- _PROBLEM_
Gather every line that includes the word "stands", please.
----------
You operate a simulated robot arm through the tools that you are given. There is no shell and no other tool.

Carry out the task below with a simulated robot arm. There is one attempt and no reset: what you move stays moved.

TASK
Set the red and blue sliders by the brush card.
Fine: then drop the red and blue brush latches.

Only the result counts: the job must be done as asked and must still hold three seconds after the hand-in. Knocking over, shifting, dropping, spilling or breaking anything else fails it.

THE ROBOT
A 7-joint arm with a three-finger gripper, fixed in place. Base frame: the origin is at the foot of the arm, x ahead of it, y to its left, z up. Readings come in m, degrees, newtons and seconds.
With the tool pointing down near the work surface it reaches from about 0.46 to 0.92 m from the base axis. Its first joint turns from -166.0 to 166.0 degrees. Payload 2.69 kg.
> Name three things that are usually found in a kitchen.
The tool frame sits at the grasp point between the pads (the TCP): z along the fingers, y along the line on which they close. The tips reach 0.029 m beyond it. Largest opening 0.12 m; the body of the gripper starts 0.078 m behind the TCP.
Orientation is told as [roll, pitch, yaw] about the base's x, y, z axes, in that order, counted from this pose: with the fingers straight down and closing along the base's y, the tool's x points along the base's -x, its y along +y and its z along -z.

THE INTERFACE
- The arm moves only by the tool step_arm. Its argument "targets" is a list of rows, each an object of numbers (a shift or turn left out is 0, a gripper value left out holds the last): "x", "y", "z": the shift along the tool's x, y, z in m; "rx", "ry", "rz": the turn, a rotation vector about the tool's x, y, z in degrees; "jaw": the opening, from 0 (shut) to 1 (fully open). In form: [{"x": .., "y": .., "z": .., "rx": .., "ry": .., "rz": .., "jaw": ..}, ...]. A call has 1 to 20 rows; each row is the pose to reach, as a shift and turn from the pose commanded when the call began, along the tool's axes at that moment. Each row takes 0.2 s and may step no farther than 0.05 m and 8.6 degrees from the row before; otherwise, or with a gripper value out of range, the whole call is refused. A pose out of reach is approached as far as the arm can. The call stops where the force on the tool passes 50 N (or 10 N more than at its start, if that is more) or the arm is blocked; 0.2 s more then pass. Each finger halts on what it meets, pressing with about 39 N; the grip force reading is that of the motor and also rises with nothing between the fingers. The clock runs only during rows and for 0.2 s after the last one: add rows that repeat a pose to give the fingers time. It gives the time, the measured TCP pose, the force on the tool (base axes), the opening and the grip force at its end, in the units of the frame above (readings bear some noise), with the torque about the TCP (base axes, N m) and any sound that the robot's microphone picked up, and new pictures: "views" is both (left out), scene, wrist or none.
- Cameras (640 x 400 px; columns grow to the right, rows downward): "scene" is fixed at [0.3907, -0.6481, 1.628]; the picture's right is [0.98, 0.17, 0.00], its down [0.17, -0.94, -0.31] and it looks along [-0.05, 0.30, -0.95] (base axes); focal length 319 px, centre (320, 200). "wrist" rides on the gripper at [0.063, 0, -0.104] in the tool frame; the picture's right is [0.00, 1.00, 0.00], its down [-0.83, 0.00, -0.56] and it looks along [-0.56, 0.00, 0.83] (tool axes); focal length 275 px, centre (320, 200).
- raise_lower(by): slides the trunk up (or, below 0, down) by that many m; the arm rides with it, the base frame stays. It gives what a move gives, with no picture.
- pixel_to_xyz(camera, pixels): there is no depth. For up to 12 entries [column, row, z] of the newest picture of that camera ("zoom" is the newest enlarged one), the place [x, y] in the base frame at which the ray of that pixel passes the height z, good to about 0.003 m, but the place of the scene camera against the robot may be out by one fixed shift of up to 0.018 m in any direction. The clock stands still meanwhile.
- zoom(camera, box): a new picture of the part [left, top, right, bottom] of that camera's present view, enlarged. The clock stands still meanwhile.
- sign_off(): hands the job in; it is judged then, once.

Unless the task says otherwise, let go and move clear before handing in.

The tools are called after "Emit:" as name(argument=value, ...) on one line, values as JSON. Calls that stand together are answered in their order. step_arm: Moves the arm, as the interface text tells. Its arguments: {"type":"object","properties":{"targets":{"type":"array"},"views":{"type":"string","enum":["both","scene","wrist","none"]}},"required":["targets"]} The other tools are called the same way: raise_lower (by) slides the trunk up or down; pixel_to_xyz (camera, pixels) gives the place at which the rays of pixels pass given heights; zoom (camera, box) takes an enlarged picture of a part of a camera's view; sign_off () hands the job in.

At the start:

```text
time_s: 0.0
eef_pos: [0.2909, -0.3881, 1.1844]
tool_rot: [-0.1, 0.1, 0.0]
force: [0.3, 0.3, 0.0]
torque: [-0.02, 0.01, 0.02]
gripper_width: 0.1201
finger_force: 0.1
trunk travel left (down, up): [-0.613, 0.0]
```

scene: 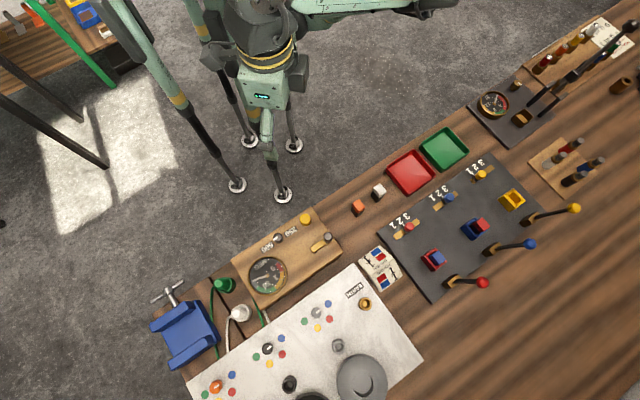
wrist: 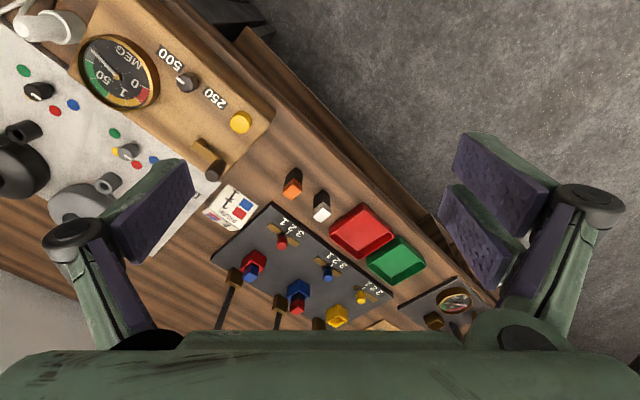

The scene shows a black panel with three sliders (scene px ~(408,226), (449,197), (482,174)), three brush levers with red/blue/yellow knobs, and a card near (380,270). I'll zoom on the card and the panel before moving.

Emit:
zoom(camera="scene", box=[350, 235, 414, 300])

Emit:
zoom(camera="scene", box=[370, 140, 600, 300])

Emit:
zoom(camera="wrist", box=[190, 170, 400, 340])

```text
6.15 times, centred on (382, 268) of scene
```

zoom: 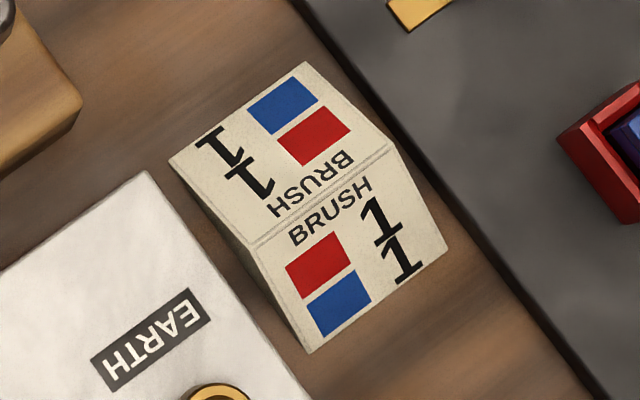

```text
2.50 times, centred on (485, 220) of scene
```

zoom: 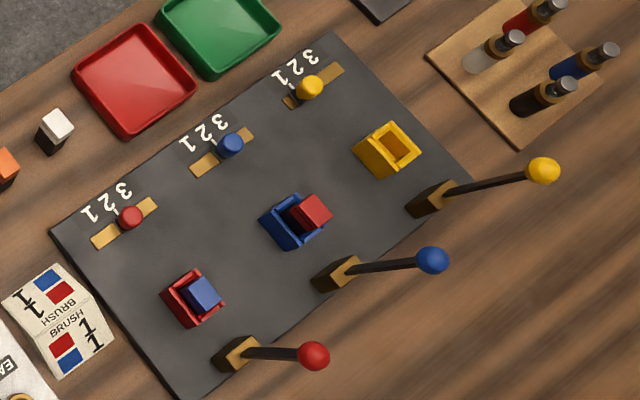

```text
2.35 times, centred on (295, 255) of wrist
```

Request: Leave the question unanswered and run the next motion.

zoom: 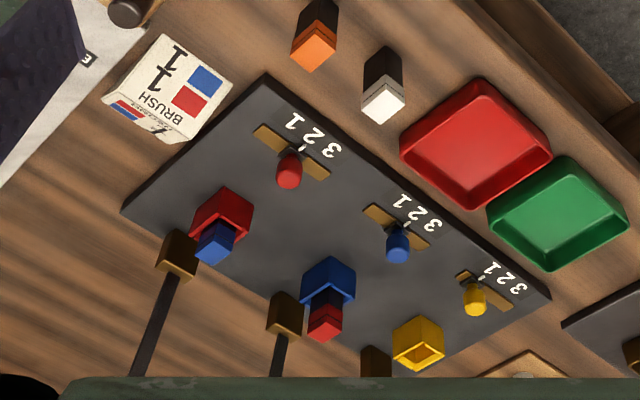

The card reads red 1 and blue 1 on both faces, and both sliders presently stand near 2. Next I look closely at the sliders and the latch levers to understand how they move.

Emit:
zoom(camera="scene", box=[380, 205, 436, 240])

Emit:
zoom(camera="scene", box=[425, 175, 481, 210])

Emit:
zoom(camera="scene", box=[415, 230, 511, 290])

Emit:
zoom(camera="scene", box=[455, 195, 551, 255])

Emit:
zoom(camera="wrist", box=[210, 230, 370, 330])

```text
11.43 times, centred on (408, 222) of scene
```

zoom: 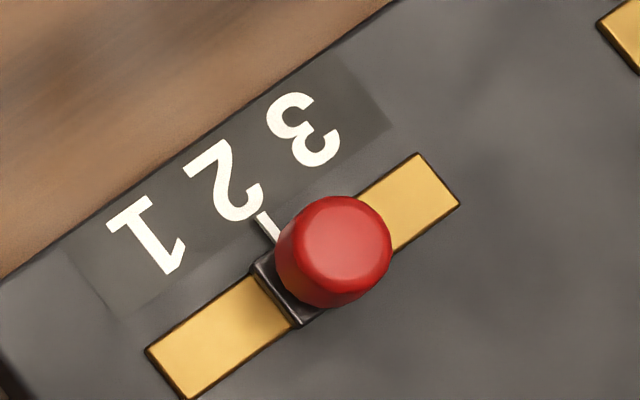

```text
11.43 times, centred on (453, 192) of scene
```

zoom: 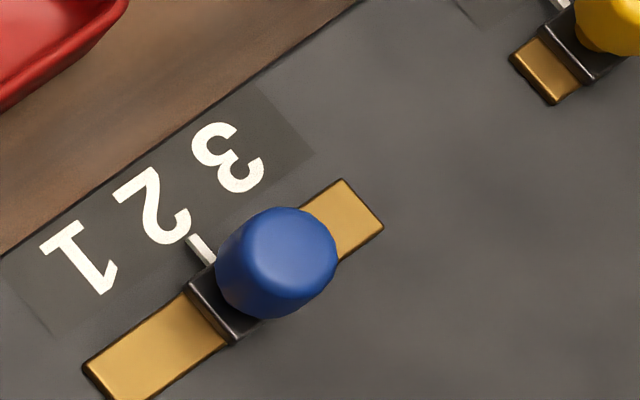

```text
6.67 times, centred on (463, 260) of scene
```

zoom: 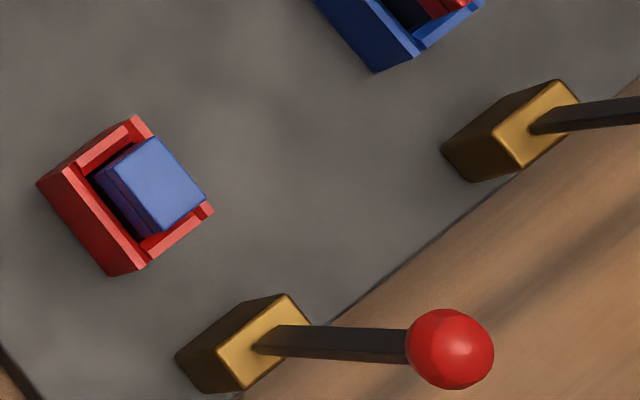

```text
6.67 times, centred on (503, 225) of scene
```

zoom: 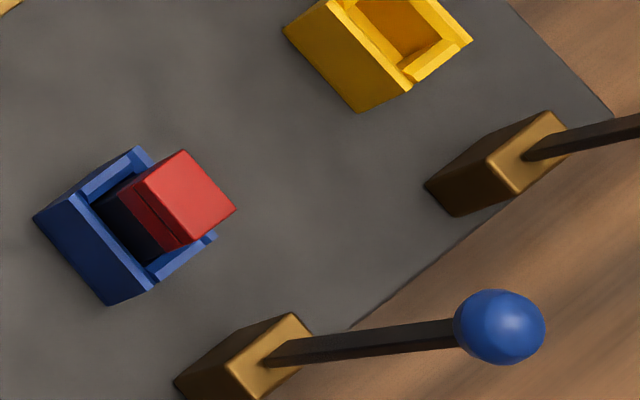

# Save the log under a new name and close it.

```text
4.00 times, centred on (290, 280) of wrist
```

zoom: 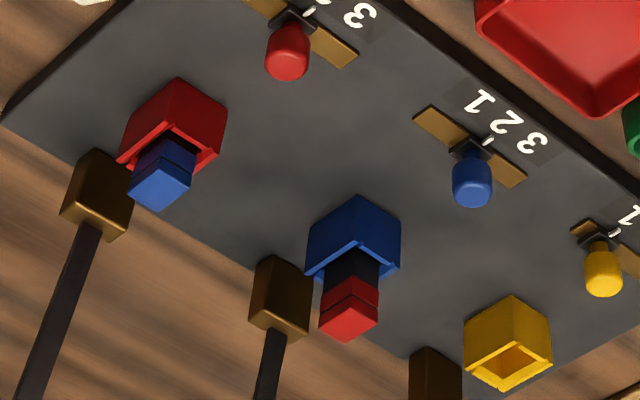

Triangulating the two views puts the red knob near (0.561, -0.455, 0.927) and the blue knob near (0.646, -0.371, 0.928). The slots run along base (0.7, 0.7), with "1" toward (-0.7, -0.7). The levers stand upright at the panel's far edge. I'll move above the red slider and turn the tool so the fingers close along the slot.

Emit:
----------
- _RESULT_
- pixel_to_xyz(camera, pixels): there is no depth. For up to 12 entries [column, row, z] of the newest picture of that camera ("zoom" is the newest enlarged one), the place [x, y] in the base frame at which the ray of that pixel passes the height z, good to about 0.003 m, but the place of the scene camera against the robot may be out by one fixed shift of up to 0.018 m in any direction. The clock stands still meanwhile.
- zoom(camera, box): a new picture of the part [left, top, right, bottom] of that camera's present view, enlarged. The clock stands still meanwhile.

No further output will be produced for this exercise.